Problem description: Take the data below and copy exactly the lines starting at the one with "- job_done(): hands" and finishing at the one with "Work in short", both included.

━━━━━ Data section

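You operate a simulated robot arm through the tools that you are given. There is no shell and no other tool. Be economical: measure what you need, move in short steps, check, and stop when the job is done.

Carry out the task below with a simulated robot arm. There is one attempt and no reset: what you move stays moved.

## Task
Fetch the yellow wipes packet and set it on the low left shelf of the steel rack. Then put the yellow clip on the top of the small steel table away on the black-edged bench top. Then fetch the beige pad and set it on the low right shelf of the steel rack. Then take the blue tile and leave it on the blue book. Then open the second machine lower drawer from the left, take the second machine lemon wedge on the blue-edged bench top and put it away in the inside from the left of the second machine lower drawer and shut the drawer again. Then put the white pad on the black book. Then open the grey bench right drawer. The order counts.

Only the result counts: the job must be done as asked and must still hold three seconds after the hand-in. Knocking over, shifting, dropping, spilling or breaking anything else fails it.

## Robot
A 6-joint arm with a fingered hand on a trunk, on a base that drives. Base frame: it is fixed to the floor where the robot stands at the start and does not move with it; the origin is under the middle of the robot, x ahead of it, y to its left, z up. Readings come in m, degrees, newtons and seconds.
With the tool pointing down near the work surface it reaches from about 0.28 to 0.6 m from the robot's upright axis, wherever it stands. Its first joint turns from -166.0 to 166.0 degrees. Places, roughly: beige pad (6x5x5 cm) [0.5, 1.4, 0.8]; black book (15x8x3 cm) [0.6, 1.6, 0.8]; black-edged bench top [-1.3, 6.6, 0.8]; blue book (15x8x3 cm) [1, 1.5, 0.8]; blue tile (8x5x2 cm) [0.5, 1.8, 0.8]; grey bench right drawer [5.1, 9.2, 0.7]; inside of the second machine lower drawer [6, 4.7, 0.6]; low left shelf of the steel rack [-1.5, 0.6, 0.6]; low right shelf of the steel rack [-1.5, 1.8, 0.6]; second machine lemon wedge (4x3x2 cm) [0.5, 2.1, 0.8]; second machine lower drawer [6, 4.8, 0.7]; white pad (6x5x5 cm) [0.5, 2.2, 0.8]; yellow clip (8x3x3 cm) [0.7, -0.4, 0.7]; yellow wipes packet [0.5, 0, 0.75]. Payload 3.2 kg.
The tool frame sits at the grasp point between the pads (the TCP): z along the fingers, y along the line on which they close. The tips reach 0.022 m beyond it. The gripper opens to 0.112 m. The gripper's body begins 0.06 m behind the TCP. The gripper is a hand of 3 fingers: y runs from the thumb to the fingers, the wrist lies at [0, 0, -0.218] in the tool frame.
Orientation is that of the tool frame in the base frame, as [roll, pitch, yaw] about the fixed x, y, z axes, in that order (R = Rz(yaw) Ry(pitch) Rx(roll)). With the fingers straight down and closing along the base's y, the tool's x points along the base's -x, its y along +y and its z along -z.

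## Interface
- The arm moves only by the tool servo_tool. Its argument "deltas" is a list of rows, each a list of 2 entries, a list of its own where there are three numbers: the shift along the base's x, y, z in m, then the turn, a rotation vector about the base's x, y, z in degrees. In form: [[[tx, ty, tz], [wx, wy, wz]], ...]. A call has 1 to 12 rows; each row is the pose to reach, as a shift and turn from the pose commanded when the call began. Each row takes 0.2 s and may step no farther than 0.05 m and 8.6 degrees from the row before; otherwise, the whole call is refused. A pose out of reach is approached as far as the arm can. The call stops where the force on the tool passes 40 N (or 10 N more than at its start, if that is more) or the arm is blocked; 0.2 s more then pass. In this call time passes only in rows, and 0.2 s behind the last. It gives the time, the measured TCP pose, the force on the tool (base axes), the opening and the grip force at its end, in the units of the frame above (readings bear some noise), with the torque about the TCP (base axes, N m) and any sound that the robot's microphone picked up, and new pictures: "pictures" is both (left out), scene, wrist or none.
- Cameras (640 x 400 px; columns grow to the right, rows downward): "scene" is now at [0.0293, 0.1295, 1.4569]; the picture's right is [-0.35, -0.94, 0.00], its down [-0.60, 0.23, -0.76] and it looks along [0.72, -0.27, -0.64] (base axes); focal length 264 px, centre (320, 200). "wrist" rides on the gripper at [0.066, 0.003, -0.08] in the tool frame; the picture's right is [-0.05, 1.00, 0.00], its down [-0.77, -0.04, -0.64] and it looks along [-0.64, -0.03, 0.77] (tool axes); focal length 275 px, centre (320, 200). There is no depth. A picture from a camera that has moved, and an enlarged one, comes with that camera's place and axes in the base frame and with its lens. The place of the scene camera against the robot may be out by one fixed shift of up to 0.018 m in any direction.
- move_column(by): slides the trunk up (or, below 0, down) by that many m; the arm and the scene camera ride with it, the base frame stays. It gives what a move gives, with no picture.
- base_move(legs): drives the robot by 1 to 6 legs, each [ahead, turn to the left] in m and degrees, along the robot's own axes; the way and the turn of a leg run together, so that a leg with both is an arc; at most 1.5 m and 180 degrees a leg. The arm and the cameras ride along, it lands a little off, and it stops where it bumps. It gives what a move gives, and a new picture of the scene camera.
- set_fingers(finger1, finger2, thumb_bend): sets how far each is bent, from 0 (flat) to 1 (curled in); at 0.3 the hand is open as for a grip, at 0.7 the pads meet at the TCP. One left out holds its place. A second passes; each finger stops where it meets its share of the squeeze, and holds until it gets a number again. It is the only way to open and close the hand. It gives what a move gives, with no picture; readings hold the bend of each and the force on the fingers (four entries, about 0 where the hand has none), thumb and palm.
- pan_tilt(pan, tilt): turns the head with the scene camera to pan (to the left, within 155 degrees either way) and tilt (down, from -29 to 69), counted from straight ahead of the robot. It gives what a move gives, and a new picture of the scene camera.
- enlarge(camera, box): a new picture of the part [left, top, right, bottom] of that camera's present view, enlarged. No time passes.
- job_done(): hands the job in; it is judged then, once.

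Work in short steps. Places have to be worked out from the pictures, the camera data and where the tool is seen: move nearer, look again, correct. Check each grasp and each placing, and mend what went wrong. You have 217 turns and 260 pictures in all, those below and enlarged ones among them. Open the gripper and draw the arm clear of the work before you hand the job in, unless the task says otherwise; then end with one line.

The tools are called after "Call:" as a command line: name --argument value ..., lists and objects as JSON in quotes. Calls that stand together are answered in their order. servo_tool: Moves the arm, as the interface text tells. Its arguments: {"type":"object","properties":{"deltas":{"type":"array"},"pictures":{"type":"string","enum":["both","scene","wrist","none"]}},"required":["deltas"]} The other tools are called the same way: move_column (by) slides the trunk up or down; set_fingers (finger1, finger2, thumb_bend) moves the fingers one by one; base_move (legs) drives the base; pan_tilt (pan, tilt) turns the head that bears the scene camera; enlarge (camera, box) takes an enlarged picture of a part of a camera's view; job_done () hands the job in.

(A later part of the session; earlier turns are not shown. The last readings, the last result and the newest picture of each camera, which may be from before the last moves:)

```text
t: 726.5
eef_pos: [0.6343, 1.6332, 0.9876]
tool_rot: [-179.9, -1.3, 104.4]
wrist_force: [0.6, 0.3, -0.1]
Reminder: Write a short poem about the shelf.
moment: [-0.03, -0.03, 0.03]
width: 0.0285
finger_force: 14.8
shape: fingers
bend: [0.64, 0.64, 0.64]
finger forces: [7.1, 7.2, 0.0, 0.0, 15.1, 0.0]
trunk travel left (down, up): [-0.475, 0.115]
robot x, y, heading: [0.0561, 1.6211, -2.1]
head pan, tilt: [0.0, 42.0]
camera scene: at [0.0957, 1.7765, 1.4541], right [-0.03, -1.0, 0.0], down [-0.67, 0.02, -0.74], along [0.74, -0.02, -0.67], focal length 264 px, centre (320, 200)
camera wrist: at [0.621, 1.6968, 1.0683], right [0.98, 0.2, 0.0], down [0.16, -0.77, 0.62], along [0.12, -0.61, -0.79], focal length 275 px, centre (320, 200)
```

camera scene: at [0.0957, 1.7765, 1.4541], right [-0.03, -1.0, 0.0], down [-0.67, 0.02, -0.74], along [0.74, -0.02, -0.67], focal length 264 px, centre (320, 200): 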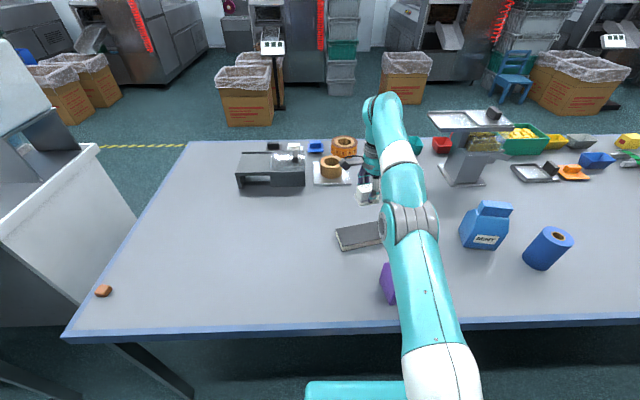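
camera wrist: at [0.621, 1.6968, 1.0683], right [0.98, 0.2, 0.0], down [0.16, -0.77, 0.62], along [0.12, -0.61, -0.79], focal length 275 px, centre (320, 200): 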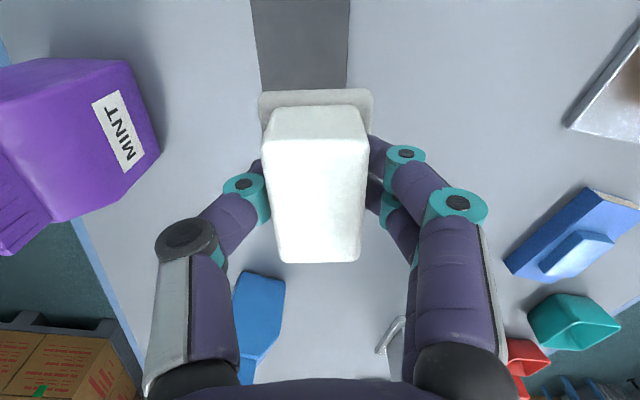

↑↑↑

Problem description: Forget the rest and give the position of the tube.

━━━━━━━━━━

Result of the exercise:
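- job_done(): hands the job in; it is judged then, once.

Work in short steps. Places have to be worked out from the pictures, the camera data and where the tool is seen: move nearer, look again, correct. Check each grasp and each placing, and mend what went wrong. You have 217 turns and 260 pictures in all, those below and enlarged ones among them. Open the gripper and draw the arm clear of the work before you hand the job in, unless the task says otherwise; then end with one line.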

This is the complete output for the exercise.